Re: Registrar
Ed Krol <krol@ux1.cso.uiuc.edu>
Date: Wed, 14 Jul 1993 05:19:23 -0500
From: Ed Krol <krol@ux1.cso.uiuc.edu>
Message-id: <199307141019.AA20407@ux1.cso.uiuc.edu>
To: raisch@ora.com, timbl@nxoc01.cern.ch
Subject: Re: Registrar
Cc: ccoprmm@oit.gatech.edu, terry@ora.com, uri@bunyip.com,
www-talk@nxoc01.cern.ch
Status: RO
Rob writes:
>URNs do not refer to living documents. URNs refer to static products.
>Just as the URN is forever, the product to which it refers is forever, and
>if there is some reason to change it, that change creates a new product.
>If the product is for some reason no longer available, then the URN maps
>to zero URLs.
I think this is slightly overstated.
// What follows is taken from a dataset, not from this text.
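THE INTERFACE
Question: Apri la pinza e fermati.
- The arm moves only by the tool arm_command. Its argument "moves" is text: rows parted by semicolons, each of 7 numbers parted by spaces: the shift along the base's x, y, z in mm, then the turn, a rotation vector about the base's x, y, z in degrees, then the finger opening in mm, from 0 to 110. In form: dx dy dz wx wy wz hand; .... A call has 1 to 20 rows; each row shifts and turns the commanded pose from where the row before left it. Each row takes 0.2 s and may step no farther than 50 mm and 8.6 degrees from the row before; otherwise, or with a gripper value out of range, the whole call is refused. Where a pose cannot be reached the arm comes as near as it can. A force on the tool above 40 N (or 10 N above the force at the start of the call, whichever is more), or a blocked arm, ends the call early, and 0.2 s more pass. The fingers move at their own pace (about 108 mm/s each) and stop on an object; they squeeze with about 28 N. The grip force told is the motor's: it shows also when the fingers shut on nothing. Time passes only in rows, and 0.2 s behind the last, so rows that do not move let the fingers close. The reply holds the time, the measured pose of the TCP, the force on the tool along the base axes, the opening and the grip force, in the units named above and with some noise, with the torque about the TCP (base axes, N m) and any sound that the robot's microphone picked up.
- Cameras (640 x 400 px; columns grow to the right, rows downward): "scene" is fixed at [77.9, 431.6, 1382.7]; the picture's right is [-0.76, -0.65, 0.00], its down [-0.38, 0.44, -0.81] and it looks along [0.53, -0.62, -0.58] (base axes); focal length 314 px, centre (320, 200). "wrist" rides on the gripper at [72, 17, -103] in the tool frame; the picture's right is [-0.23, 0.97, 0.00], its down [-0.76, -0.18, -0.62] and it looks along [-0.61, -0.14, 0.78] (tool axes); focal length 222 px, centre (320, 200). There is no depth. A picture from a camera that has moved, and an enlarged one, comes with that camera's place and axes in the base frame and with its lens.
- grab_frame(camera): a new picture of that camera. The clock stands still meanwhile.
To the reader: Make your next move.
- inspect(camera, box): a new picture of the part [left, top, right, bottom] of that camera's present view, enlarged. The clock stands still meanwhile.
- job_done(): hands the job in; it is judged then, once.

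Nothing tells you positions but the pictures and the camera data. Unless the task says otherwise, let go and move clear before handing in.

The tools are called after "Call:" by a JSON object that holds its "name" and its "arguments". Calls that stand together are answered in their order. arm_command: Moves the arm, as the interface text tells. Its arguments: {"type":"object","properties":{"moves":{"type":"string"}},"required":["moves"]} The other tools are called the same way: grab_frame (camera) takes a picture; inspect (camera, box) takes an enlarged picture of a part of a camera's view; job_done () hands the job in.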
URNs refer to documents
which will be static products. You really open a can of worms
if you say this this strongly. Does this mean that the URN working
paper cannot have a URN? I like the print world analogy. Sometimes
a book is reprinted with minor corrections and sometimes it becomes
a 2nd edition. In these cases the reprints with corrections
would have the same URN and the 2nd edition would have a different
one. The author and publisher (URN authority) determine which is
the case.
The only difference in the two cases is that "minor corrections"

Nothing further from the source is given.